Couple challenges Northern Ireland’s gay marriage ban in court

A second legal challenge will be heard in December.

A couple is challenging Northern Ireland’s gay marriage ban in court after parliament blocked a same-sex marriage bill for the fifth time last week.

The anonymous couple told the High Court in Belfast that their union had been ‘demeaned, devalued and undermined’ on Monday (9 November) morning.

Claimant X and his husband were married in England last year but are only recognized as civil partners in their home country.

Northern Ireland the only part of the UK and Ireland that does not recognize gay marriage – even though it was the first place to legalize civil unions in 2006.

Last week, the Northern Ireland Assembly voted in favor of a gay marriage bill for the first time. But the Democratic Unionist Party blocked the legislation with a ‘petition of concern,’ which was originally designed to protect minority rights.
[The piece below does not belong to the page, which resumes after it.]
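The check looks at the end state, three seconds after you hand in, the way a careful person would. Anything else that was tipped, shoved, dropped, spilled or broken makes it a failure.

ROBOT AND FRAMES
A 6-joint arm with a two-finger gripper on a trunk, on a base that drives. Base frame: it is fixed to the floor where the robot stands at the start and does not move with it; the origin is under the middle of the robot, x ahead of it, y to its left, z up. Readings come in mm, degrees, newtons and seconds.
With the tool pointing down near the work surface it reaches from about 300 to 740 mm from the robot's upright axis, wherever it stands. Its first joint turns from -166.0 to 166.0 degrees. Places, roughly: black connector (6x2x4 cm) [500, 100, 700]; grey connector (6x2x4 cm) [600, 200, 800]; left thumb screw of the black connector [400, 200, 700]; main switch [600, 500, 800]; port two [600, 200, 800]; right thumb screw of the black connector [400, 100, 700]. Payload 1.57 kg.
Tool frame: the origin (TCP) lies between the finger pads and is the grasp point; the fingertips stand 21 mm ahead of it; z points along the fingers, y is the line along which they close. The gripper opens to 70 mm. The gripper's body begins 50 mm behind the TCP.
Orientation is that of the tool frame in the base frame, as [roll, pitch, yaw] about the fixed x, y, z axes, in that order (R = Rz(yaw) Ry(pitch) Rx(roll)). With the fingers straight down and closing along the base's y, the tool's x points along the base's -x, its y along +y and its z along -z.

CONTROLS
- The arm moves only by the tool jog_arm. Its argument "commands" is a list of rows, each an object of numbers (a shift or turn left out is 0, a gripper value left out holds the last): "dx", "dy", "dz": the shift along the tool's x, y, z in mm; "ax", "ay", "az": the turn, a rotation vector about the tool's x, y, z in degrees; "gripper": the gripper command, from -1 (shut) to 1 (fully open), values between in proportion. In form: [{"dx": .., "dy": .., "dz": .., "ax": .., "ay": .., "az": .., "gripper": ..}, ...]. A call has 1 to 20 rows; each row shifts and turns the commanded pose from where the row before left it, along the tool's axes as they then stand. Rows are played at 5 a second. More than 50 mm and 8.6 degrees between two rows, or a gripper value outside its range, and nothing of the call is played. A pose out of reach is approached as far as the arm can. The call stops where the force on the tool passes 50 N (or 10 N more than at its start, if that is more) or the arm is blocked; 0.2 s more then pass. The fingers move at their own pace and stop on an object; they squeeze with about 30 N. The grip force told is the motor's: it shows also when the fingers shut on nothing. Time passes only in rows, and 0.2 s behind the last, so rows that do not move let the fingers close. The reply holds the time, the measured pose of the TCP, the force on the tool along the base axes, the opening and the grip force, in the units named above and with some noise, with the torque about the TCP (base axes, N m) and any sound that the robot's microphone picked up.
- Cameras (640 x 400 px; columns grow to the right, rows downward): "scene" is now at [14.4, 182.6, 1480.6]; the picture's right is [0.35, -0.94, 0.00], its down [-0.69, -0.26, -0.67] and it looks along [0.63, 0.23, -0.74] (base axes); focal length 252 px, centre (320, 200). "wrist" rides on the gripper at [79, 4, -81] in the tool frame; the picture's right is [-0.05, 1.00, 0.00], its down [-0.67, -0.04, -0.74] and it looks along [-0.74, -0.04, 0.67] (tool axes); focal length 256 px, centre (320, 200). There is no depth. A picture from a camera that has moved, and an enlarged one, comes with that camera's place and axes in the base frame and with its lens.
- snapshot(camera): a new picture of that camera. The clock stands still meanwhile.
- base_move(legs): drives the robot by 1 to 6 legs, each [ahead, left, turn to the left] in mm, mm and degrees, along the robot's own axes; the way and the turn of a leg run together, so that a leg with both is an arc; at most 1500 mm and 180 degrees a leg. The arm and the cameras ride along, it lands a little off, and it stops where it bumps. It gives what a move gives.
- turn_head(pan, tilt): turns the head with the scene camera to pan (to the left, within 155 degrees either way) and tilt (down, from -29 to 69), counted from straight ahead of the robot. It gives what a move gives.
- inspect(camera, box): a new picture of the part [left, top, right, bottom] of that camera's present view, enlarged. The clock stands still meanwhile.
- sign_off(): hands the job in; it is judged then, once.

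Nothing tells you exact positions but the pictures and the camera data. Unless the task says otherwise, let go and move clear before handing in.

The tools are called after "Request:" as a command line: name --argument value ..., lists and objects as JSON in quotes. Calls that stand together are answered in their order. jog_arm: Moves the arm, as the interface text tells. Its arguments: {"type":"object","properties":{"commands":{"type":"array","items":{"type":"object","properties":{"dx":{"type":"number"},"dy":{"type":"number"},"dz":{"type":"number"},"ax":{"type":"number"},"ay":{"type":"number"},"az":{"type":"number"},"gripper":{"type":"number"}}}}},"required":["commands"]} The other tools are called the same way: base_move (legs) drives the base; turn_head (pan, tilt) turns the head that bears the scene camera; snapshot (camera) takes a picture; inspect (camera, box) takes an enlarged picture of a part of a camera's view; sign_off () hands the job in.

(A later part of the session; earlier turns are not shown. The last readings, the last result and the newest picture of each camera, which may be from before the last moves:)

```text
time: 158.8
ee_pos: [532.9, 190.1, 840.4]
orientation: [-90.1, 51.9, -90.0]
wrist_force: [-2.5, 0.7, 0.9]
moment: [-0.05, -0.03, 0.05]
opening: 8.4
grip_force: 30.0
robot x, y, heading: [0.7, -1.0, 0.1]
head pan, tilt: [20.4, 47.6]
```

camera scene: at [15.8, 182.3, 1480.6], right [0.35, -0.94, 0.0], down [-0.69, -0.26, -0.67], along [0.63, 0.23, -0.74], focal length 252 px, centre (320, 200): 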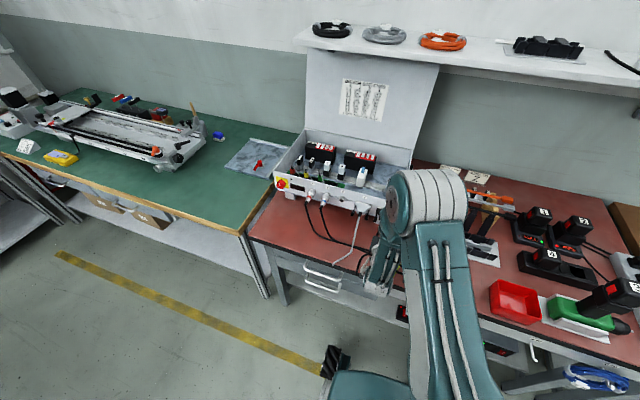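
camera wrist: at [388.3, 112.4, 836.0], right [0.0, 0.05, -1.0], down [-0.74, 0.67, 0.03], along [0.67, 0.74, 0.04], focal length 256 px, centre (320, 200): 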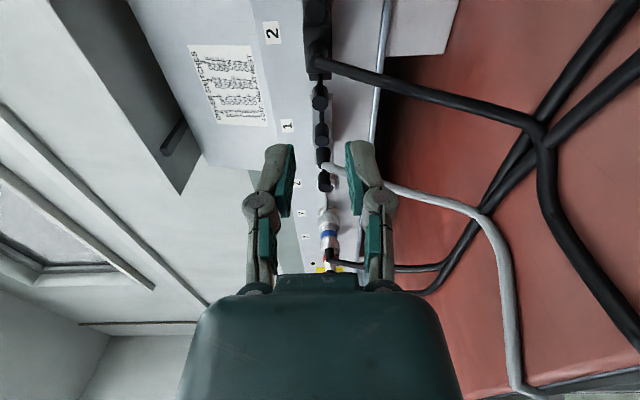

‘This case is hugely significant,’ said Patrick Corrigan, Northern Ireland program director of Amnesty International.

‘Following the repeated failure of the Northern Ireland Assembly to legislate for marriage equality, litigation has been forced on this couple who simply want their marriage to be recognized as such in the place they live.

‘It is the case of a couple who took off from Heathrow as a married couple and landed in Belfast no longer married. That is how absurd and inconsistent the marriage law for same-sex couples is in the UK.

A second legal challenge to the ban, involving the first two couples to enter civil partnerships in Northern Ireland, will be heard next month.

According to a recent Ipsos MORI poll, 68% of adults in Northern Ireland support gay marriage – more than the 62.8% that voted Yes in the south’s referendum in May.